FIG. 16C shows the area under the DSC curve corresponding to the integral of Cp.

DETAILED DESCRIPTION

By “fluid” it is meant a liquid, an emulsion, a slurry, and/or a stream of solid particles that has flow characteristics similar to liquid flow.

By “heat stability” it is meant that a chemical, for example an oil, is not chemically degraded up to a predetermined or specified temperature.

By “liquidus temperature” it is meant the temperature at which crystals of a material (for example molten salts) can co-exist with the melt. Above the liquidus temperature the material is homogeneous and liquid. Below the liquidus temperature the material crystallizes and more and more crystals are formed up to forming a completely crystallized or solidified material (solidus temperature).

By “mass fraction” it is meant the mass of a particular component of a mixture divided by the mass of the total composition comprising the component.

In one aspect of the invention there is provided new binary heat transfer fluids comprising one or more Phase Change Material PCM and one or more organic fluid. The heat transfer fluids of the present invention possess physico-chemical properties enabling rapid and efficient heat transfer and storage over a wide range of temperatures and pressures conditions. Furthermore these novel fluids also enable the design of a heat capacity profile as a function of temperature to optimize heat storage based on their heat capacity characteristics.

In a preferred embodiment the PCM of the heat transfer fluid comprises one or more molten salts. It has been discovered by the inventors that the combination of PCM's such as salts with organic fluids, such as oils, provides mixtures that can retain the advantageous characteristics of both while avoiding some of the disadvantages. Heat transfer fluids of the present invention advantageously combine sensible heat storage, latent heat storage and viscosity characteristics enabling operation over a broad range of temperatures and with a diversity of heat exchange systems.

For example, it has been discovered by the inventors that when molten salts are mixed with organic fluids, such as oils, the mixtures exhibit phase transitions that are similar, although not necessarily identical, to the phase transitions of the salts alone and permits the establishment of a heat capacity profile as a function of temperature that can be tailored to optimize heat storage and transfer in a variety of heat transfer systems. Furthermore the viscosity of the mixtures is similar, though not identical, to the viscosity of the oil(s) alone. The mixtures are therefore usable at low ambient (environmental) temperatures because the viscosity of oils is low and compatible with fluid circulation in conduits in a range of temperature encompassing, in certain cases, sub-zero degree Celsius temperatures. Yet because of their high thermal stability the heat transfer fluids of the invention can also be used to exchange heat in systems operating at very high temperatures.
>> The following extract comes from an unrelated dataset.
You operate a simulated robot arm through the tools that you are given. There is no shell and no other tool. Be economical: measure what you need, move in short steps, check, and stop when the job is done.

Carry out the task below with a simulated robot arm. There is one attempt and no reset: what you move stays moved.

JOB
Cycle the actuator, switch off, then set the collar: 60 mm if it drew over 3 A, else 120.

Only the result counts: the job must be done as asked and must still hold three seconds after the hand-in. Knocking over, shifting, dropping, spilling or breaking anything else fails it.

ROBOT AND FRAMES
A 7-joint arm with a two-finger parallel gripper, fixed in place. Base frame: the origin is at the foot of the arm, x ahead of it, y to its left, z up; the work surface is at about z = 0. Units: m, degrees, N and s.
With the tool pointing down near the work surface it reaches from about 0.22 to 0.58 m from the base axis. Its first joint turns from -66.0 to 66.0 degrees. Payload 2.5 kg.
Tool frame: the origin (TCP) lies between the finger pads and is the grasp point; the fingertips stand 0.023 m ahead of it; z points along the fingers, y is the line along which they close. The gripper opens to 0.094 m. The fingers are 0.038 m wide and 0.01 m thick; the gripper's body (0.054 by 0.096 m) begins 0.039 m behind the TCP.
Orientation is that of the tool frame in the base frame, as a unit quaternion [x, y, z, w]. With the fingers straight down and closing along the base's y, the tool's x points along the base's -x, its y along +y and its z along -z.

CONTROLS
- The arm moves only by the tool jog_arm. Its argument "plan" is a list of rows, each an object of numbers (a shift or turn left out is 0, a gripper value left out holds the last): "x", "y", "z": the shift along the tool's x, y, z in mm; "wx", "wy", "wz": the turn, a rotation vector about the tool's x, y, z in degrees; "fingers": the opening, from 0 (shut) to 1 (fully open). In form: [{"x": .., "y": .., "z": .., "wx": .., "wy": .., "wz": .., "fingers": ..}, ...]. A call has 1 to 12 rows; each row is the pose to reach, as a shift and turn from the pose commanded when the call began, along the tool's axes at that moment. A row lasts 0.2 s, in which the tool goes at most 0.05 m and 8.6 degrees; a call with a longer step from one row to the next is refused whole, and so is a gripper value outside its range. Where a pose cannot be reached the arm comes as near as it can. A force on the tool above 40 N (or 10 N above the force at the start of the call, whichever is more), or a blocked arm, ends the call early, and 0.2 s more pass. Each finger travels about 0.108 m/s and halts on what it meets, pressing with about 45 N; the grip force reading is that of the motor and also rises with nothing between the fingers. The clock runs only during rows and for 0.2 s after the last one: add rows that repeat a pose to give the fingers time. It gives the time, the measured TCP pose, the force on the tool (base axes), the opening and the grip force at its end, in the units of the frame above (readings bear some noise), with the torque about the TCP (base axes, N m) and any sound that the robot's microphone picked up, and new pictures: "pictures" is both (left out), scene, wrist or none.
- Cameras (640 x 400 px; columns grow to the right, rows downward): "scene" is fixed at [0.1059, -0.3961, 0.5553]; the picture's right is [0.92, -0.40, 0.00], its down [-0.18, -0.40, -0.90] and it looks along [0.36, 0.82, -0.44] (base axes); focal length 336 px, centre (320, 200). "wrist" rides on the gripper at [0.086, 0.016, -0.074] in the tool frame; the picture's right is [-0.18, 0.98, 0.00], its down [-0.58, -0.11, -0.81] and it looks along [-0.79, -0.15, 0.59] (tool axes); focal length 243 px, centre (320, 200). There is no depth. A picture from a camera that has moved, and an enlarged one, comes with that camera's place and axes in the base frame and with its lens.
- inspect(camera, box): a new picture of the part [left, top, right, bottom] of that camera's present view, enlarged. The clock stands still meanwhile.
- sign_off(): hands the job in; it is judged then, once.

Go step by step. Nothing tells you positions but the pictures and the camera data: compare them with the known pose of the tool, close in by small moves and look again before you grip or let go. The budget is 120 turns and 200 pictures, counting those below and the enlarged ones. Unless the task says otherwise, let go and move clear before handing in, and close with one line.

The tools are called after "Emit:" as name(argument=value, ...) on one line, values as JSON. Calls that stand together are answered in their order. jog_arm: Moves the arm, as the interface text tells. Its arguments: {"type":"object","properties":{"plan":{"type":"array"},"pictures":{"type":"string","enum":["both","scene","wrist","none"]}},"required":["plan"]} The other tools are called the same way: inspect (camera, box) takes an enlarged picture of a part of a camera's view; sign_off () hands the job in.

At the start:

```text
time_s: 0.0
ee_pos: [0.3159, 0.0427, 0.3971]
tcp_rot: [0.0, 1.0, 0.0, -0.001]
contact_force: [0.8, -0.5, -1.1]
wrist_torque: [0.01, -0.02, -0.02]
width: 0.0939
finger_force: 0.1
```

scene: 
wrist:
The organic fluid component of the heat transfer fluids of the invention may consist of an oil, or two or more oils, incorporated in a binary heat transfer fluid (oil and salts for example) at a predetermined mass ratio. The choice of the oil (or oils) is dictated by the desired physico-chemical characteristics of the oil-molten salts mixture which in turn are dictated by the conditions of operation of the heat transfer unit.

Suitable oil, or mixture of oils, may consist, for example, of synthetic oils or silicone oils. The synthetic oil can be selected, for example, from biphenyl, biphenyl oxide, diphenyl oxide, di and tri-aryl ethers, diphenylethane, alkylbenzenes, diaryl alkyls cyclohexanes, terphenyls and combination thereof. Silicone oil, which is any liquid polymerized siloxane with organic side chains, can be selected, for example, from polymethoxy phenyl siloxane, dimethyl polysiloxane and combination thereof.

The molten salts component of the heat transfer fluids of the invention can be any salt having heat transfer and heat capacity (C_r) characteristics compatible with the heat transfer system in which they are used. In a preferred embodiment the heat transfer fluids of the present invention comprise nitrate salts preferably selected from nitric acid salt, nitric oxide salt and combination thereof. The nitrate salts can be selected from Ba, Be, Sr, Na, Ca, Li, K, Mg nitrate salts in preferred embodiments the salts are selected from Mg-nitrate (Mg(NO₃)₂), K-nitrate (KNO₃), Na-nitrate (NaNO₃), Li-nitrate (LiNO₃), Ca-nitrate (Ca(NO₃)₂), K-nitrite (KNO₂), Na-nitrite (NaNO₂), Li-nitrite (LiNO₂), Ca-nitrite (Ca(NO₂)₂) salts and combination thereof. The molten salt(s) component in the heat transfer fluids of the invention can be a single salt, a binary salt, ternary or quaternary (i.e. combinations of salts) mixture. These salts exhibit high temperature stability as will be exemplified below. In a preferred embodiment, the nitrate salts are monovalent (K-nitrate (KNO₃), Na-nitrate (NaNO₃), Li-nitrate (LiNO₃)).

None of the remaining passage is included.